GOAL:
Filter the listing below, copying every line in which the word "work" appears.

DATA SHOWN:
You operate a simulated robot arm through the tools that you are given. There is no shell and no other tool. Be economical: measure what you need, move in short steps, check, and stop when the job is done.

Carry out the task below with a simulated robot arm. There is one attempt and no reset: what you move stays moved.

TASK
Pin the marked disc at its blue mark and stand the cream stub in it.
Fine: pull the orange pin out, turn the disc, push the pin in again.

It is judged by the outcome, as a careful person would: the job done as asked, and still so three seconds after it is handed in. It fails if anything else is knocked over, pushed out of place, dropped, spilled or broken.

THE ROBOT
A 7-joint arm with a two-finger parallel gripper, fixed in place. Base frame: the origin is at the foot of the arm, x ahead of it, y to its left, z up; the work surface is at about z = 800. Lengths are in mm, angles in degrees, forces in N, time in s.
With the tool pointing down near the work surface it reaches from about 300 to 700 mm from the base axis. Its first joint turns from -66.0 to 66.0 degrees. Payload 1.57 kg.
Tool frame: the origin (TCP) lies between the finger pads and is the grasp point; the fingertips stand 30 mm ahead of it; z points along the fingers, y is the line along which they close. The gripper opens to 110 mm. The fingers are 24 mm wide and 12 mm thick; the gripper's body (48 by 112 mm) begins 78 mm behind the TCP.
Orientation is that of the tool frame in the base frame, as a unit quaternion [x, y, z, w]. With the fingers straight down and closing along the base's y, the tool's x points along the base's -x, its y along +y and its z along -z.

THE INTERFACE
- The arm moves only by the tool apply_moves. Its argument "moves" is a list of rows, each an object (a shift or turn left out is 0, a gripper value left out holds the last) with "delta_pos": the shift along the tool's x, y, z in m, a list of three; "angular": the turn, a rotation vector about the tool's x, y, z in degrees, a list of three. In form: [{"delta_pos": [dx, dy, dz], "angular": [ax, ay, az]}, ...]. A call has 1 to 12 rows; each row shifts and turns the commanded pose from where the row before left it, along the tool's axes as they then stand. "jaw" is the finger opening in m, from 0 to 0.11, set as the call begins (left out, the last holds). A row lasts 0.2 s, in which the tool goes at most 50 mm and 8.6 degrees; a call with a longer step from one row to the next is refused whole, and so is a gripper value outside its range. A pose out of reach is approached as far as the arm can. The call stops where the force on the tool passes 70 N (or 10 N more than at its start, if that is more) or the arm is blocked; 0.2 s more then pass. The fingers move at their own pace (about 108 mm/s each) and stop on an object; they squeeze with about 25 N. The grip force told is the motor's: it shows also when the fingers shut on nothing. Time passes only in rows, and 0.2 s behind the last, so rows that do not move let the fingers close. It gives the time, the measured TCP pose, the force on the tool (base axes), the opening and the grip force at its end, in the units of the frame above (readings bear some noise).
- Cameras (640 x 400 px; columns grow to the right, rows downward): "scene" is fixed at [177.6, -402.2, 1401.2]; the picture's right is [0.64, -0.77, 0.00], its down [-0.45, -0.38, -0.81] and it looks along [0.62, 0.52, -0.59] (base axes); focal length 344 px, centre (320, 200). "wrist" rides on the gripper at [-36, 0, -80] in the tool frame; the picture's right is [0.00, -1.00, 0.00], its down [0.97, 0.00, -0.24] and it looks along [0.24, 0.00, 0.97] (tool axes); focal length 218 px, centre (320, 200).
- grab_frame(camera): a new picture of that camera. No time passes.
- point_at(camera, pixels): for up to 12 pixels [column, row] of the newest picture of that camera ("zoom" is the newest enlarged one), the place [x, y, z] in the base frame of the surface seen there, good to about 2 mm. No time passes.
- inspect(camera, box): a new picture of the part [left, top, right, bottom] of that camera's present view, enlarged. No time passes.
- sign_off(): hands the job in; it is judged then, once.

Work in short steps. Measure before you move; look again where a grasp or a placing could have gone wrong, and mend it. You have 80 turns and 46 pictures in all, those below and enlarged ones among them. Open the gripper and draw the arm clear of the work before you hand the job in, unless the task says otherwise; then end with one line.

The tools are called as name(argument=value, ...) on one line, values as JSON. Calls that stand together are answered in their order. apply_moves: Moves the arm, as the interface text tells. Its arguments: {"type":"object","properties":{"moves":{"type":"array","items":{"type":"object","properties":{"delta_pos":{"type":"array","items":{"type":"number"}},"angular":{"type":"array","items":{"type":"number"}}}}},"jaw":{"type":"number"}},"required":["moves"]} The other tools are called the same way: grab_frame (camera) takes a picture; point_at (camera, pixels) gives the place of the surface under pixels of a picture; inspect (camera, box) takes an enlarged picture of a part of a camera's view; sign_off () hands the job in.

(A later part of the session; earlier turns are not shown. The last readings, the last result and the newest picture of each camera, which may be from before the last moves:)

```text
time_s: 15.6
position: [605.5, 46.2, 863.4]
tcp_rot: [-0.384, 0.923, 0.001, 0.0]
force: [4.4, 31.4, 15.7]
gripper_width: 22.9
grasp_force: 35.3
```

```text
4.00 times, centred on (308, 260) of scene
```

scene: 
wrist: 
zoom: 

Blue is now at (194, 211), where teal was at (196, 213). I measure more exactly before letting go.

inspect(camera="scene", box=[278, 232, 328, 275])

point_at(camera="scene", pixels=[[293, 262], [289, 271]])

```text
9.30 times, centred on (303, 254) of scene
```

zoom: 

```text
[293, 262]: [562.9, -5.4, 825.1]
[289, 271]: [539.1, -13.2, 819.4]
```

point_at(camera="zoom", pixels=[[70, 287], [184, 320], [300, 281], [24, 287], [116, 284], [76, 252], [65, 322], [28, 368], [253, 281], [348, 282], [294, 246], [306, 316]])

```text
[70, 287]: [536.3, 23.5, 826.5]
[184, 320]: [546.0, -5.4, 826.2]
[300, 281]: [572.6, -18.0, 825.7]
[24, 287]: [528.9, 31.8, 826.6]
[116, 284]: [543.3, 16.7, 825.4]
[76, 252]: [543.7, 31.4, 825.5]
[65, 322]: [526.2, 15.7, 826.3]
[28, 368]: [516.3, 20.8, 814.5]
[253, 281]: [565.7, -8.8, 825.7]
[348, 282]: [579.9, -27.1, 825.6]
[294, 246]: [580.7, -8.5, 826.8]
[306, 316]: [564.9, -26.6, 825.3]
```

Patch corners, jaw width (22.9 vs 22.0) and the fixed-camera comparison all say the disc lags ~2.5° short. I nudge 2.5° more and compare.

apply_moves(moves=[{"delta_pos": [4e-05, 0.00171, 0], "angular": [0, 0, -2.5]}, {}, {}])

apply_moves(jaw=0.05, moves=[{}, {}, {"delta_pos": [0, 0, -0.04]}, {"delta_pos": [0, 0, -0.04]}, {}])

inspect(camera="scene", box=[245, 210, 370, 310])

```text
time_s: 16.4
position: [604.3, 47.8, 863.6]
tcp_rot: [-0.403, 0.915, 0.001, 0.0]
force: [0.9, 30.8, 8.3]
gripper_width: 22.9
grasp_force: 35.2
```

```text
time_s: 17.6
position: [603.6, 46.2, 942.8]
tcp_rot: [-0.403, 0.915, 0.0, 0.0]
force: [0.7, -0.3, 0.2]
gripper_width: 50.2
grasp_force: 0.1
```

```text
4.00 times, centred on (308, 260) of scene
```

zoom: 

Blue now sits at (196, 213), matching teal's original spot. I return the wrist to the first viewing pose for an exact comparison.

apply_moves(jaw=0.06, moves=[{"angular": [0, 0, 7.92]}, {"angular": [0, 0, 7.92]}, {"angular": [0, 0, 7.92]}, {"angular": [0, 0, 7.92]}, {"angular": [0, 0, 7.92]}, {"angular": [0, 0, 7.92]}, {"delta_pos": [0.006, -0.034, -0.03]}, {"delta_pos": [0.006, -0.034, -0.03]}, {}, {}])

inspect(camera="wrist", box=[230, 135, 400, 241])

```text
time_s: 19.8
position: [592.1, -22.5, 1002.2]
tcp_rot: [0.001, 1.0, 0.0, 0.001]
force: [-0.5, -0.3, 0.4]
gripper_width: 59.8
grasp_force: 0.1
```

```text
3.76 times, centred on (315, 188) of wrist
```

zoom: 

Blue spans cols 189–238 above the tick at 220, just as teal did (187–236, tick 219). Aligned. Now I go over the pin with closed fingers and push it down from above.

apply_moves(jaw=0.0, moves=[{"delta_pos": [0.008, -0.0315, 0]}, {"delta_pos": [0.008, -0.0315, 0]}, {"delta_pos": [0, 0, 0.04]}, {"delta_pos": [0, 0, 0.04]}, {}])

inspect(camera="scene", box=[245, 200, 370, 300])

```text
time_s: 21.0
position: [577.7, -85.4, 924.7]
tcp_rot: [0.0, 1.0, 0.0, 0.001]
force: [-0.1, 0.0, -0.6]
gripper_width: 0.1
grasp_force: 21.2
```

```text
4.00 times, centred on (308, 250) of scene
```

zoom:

FINISHED EXERCISE:
A 7-joint arm with a two-finger parallel gripper, fixed in place. Base frame: the origin is at the foot of the arm, x ahead of it, y to its left, z up; the work surface is at about z = 800. Lengths are in mm, angles in degrees, forces in N, time in s.
With the tool pointing down near the work surface it reaches from about 300 to 700 mm from the base axis. Its first joint turns from -66.0 to 66.0 degrees. Payload 1.57 kg.
Work in short steps. Measure before you move; look again where a grasp or a placing could have gone wrong, and mend it. You have 80 turns and 46 pictures in all, those below and enlarged ones among them. Open the gripper and draw the arm clear of the work before you hand the job in, unless the task says otherwise; then end with one line.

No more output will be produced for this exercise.